DATA PROVIDED:
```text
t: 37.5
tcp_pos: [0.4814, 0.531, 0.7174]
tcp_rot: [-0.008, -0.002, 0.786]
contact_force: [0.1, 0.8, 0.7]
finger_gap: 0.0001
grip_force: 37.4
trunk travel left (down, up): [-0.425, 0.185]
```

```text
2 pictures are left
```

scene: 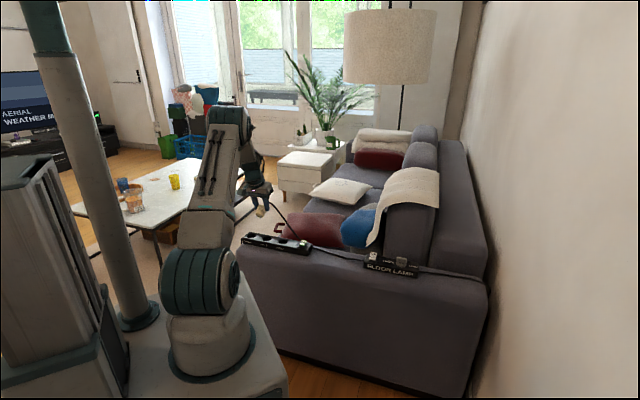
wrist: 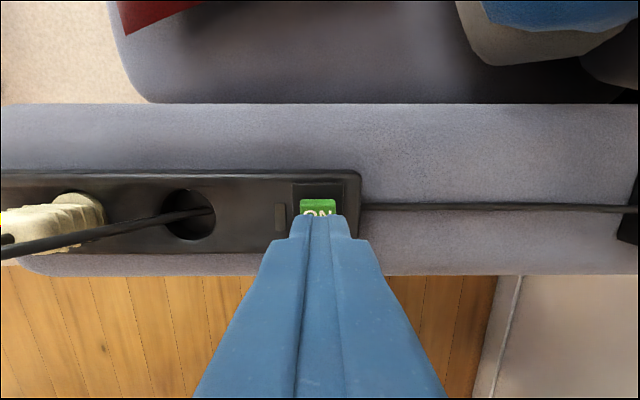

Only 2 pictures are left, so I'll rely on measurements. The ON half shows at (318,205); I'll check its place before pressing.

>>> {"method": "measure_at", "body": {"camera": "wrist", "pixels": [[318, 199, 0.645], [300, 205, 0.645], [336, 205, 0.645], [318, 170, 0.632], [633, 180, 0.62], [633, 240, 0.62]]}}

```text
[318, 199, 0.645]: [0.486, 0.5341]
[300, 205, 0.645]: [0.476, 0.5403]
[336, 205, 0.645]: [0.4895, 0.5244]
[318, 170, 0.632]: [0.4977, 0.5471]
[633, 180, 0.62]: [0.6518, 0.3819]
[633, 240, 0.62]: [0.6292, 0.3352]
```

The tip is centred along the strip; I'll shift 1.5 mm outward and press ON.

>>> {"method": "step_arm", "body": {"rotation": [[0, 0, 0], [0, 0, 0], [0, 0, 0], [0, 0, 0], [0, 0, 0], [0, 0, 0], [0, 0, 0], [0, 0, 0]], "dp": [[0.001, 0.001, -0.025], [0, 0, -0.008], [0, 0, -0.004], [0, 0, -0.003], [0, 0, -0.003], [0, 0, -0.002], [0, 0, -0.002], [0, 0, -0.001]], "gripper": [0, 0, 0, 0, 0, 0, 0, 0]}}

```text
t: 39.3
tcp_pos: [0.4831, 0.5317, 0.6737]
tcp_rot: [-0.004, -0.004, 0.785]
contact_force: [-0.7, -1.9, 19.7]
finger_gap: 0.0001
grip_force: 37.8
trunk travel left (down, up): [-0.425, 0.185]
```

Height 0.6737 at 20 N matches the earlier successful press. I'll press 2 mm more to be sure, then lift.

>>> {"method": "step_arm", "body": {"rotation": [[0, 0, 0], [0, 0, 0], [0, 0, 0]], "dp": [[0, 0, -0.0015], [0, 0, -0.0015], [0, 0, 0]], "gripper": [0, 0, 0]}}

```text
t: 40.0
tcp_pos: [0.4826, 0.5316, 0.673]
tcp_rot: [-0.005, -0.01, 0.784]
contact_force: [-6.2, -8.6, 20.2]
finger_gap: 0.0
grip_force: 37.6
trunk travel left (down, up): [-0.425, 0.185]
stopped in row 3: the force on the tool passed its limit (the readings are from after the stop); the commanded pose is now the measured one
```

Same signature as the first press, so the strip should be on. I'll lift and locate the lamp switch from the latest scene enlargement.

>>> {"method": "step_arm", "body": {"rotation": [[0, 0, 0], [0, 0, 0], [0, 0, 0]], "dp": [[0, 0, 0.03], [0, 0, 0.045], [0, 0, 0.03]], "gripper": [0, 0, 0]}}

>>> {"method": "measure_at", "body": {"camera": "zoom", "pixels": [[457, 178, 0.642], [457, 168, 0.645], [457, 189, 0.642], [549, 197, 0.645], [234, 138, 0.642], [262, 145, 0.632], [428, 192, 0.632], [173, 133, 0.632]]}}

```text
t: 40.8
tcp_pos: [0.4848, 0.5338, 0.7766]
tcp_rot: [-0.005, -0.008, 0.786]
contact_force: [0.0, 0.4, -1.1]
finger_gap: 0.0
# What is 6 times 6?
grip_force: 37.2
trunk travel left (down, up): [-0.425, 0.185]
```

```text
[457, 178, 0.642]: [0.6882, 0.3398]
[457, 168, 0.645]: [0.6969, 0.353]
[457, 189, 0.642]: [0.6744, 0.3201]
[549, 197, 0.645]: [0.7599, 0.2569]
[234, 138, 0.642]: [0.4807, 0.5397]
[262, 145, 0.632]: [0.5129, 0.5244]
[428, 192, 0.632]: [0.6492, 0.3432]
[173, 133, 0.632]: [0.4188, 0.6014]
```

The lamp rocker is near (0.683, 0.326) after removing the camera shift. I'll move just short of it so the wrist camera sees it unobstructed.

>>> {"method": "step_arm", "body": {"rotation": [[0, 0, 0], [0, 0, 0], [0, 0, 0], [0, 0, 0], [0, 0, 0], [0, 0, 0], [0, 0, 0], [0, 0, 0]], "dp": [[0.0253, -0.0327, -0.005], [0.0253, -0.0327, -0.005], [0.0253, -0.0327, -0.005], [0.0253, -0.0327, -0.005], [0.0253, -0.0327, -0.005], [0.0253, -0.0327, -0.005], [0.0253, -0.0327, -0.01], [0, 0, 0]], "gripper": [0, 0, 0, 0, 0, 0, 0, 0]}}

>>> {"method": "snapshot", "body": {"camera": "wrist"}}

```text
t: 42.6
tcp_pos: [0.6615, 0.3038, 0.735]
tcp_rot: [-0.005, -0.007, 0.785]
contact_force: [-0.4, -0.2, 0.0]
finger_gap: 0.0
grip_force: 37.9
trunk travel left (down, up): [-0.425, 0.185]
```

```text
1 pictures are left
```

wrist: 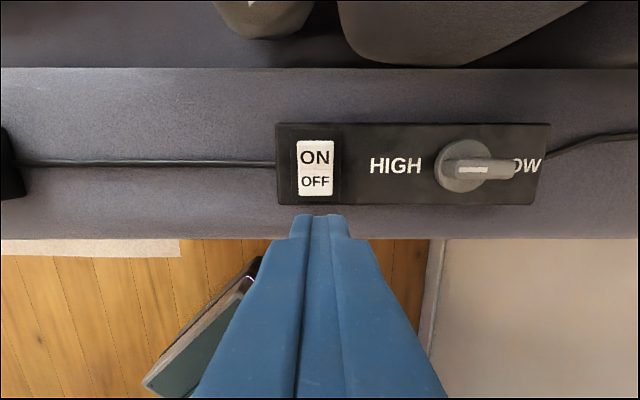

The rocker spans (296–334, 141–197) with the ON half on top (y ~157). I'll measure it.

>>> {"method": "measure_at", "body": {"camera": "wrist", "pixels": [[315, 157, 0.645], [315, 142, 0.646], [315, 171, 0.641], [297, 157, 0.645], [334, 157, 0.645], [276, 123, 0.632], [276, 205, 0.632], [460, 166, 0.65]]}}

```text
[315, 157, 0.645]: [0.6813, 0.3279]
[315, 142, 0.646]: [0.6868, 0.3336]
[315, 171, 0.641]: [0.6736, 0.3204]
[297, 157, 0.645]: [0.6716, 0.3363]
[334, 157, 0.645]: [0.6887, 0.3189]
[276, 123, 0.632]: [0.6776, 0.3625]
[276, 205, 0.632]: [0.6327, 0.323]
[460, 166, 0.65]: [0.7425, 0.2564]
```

THE TASK:
Without the pictures, transcribe the listing above exactly. Use JSON: a list with one string for each line that is not empty.

TASK RESULT:
[
  "```text",
  "t: 37.5",
  "tcp_pos: [0.4814, 0.531, 0.7174]",
  "tcp_rot: [-0.008, -0.002, 0.786]",
  "contact_force: [0.1, 0.8, 0.7]",
  "finger_gap: 0.0001",
  "grip_force: 37.4",
  "trunk travel left (down, up): [-0.425, 0.185]",
  "```",
  "```text",
  "2 pictures are left",
  "```",
  "scene: ",
  "wrist: ",
  "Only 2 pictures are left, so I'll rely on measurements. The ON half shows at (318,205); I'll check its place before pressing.",
  ">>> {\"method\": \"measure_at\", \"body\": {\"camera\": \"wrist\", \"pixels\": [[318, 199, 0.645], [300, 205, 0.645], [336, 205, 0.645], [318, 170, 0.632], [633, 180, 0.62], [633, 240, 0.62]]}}",
  "```text",
  "[318, 199, 0.645]: [0.486, 0.5341]",
  "[300, 205, 0.645]: [0.476, 0.5403]",
  "[336, 205, 0.645]: [0.4895, 0.5244]",
  "[318, 170, 0.632]: [0.4977, 0.5471]",
  "[633, 180, 0.62]: [0.6518, 0.3819]",
  "[633, 240, 0.62]: [0.6292, 0.3352]",
  "```",
  "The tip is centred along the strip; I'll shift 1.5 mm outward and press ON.",
  ">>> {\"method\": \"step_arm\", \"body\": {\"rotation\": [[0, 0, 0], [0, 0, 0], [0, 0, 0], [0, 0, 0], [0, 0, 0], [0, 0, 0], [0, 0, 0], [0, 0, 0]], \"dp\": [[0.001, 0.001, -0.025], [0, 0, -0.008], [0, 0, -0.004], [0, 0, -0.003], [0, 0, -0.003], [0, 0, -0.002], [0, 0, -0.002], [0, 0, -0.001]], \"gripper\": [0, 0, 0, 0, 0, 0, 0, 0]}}",
  "```text",
  "t: 39.3",
  "tcp_pos: [0.4831, 0.5317, 0.6737]",
  "tcp_rot: [-0.004, -0.004, 0.785]",
  "contact_force: [-0.7, -1.9, 19.7]",
  "finger_gap: 0.0001",
  "grip_force: 37.8",
  "trunk travel left (down, up): [-0.425, 0.185]",
  "```",
  "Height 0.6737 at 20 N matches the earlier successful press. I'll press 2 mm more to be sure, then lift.",
  ">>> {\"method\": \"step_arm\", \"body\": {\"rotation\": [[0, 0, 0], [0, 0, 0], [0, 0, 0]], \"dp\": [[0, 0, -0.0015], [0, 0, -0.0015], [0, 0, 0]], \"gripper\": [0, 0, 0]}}",
  "```text",
  "t: 40.0",
  "tcp_pos: [0.4826, 0.5316, 0.673]",
  "tcp_rot: [-0.005, -0.01, 0.784]",
  "contact_force: [-6.2, -8.6, 20.2]",
  "finger_gap: 0.0",
  "grip_force: 37.6",
  "trunk travel left (down, up): [-0.425, 0.185]",
  "stopped in row 3: the force on the tool passed its limit (the readings are from after the stop); the commanded pose is now the measured one",
  "```",
  "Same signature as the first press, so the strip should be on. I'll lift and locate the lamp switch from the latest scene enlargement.",
  ">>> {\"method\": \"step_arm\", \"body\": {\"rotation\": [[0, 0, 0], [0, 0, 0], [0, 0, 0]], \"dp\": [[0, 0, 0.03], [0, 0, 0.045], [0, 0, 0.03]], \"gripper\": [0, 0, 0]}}",
  ">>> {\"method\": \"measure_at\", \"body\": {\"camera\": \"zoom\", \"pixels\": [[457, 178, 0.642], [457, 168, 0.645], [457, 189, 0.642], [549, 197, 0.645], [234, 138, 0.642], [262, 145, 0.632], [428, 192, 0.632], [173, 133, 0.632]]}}",
  "```text",
  "t: 40.8",
  "tcp_pos: [0.4848, 0.5338, 0.7766]",
  "tcp_rot: [-0.005, -0.008, 0.786]",
  "contact_force: [0.0, 0.4, -1.1]",
  "finger_gap: 0.0",
  "# What is 6 times 6?",
  "grip_force: 37.2",
  "trunk travel left (down, up): [-0.425, 0.185]",
  "```",
  "```text",
  "[457, 178, 0.642]: [0.6882, 0.3398]",
  "[457, 168, 0.645]: [0.6969, 0.353]",
  "[457, 189, 0.642]: [0.6744, 0.3201]",
  "[549, 197, 0.645]: [0.7599, 0.2569]",
  "[234, 138, 0.642]: [0.4807, 0.5397]",
  "[262, 145, 0.632]: [0.5129, 0.5244]",
  "[428, 192, 0.632]: [0.6492, 0.3432]",
  "[173, 133, 0.632]: [0.4188, 0.6014]",
  "```",
  "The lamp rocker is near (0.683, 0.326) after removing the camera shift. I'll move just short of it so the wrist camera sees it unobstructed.",
  ">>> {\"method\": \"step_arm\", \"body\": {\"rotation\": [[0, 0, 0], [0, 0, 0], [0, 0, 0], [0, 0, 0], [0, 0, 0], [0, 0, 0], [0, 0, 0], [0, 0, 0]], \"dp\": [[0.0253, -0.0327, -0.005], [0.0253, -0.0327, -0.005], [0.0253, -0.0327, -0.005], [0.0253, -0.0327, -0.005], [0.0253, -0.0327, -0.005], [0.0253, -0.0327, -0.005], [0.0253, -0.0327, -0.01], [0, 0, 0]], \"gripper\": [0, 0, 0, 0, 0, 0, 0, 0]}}",
  ">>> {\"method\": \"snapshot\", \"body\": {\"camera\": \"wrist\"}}",
  "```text",
  "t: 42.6",
  "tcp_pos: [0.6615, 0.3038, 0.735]",
  "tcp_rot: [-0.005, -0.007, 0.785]",
  "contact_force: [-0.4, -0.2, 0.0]",
  "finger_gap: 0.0",
  "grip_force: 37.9",
  "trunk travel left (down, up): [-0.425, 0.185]",
  "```",
  "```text",
  "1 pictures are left",
  "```",
  "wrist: ",
  "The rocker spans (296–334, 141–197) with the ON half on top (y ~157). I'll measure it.",
  ">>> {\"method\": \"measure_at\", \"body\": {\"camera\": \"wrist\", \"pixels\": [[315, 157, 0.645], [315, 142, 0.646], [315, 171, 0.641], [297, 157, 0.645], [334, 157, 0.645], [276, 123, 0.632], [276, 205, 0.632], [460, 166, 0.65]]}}",
  "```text",
  "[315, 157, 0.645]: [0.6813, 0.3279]",
  "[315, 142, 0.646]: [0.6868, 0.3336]",
  "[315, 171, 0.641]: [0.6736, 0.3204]",
  "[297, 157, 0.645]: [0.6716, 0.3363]",
  "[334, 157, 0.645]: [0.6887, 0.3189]",
  "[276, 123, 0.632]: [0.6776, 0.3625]",
  "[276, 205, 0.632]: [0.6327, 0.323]",
  "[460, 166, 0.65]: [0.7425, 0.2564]",
  "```"
]